By Emilio Parodi and Alistair Smout
MILAN/LONDON (Reuters) – Italian and British medical experts are investigating a possible link between the coronavirus pandemic and clusters of severe inflammatory disease among infants who are arriving in hospital with high fevers and swollen arteries.
Doctors in northern Italy, one of the world’s hardest-hit areas during the pandemic, have reported extraordinarily large numbers of children under age 9 with severe cases of what appears to be Kawasaki disease, more common in parts of Asia.
In Britain, doctors have made similar observations, prompting Health Secretary Matt Hancock to tell a coronavirus news briefing on Monday that he was “very worried” and that medical authorities were looking at the issue closely.

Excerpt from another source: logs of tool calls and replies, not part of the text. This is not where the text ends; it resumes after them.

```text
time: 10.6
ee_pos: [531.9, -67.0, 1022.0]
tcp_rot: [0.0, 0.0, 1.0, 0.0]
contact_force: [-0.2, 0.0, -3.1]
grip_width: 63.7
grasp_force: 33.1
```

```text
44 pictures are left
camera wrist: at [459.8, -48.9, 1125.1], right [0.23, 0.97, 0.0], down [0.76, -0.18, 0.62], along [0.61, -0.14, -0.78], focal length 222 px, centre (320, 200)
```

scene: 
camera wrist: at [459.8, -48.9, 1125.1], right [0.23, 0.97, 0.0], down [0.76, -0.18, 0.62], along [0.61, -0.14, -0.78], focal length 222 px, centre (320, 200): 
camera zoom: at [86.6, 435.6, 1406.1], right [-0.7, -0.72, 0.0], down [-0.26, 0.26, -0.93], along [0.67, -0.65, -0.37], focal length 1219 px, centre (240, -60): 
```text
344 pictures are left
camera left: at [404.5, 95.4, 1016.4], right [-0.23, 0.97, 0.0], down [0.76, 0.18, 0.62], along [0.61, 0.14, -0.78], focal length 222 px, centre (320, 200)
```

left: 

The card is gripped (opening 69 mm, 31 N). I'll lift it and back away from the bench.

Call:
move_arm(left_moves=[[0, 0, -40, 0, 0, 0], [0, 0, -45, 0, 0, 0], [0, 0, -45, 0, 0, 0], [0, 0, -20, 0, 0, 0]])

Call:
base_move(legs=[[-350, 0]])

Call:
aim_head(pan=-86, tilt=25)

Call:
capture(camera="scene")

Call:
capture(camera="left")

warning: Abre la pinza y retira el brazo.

In the United States, a leading paediatric society says it has yet to see something similar.
Kawasaki disease, whose cause is unknown, often afflicts children aged under 5 and is associated with fever, skin rashes, swelling of glands, and in severe cases, inflammation of arteries of the heart. There is some evidence that individuals can inherit a predisposition to the disease, but the pattern is not clear.
England’s national medical director, Stephen Powis, told the British briefing he had become aware of reports of severely ill children with Kawasaki-like symptoms in the past few days but stressed it was too early to determine a link with the coronavirus.
“I’ve asked the national clinical director for children and young people to look into this as a matter of urgency. … We’re not sure at the moment,” Powis said.
In Italy, paediatricians are also alarmed.
A hospital in the northern town of Bergamo has seen more than 20 cases of severe vascular inflammation in the past month, six times as many as it would expect to see in a year, said paediatric heart specialist Matteo Ciuffreda.
Ciuffreda, of the Giovanni XXIII hospital, said only a few of the infants with vascular inflammation had tested positive for the new coronavirus, but paediatric cardiologists in Madrid and Lisbon had told him they had seen similar cases.
He has called on his colleagues to document every such case to determine if there is a correlation between Kawasaki disease and COVID-19. He aims to publish the results of the Italian research in a scientific journal.
‘MULTI-ORGAN INFLAMMATION’
Ciuffreda said his first case of apparent Kawasaki disease was a 9-year-old boy who came to the hospital on March 21, at the peak of the coronavirus outbreak, with high fever and low blood oxygen levels. He tested negative for the coronavirus.
A scan showed the child had an enlarged coronary artery, a hallmark of severe cases of Kawasaki disease, he said.
“The little boy worried me a lot, with a violent multi-organ inflammation affecting both heart and the lungs,” Ciuffreda said. “I feared he wouldn’t survive, but surprisingly, in the course of a few days, he took a positive turn and he got better.”
Kawasaki disease was anecdotally linked 16 years ago to another known coronavirus, though it was never proven. The research was carried out after another, related coronavirus known as NL63 was found in a baby showing symptoms of Kawasaki disease in 2004.
Ian Jones, professor of virology at the University of Reading in Britain, said the NL63 virus uses the same receptor as the new coronavirus to infect humans, but he also stressed it was too early to draw conclusions.
“We just have to wait and see if this becomes a common observation,” he said.
The American Academy of Pediatrics (AAP) has yet to see something similar in the United States, which has the greatest number of coronavirus infections and deaths.”We are not aware of any reports of this phenomenon in the United States,” Dr. Yvonne Maldonado, who chairs the academy’s committee on infectious disease, said in an email, referring to a potential link between COVID-19 and Kawasaki-type symptoms.
Dr. Sean O’Leary, a paediatric infectious diseases expert at Children’s Hospital Colorado who is part of that AAP committee, said his hospital has seen several cases of Kawasaki this year, but none in the more than 30 children admitted for COVID-19.
“Even if it is related, is a very rare complication,” he said. “If it were more common, we’d already have a pretty good idea about it in the United States.”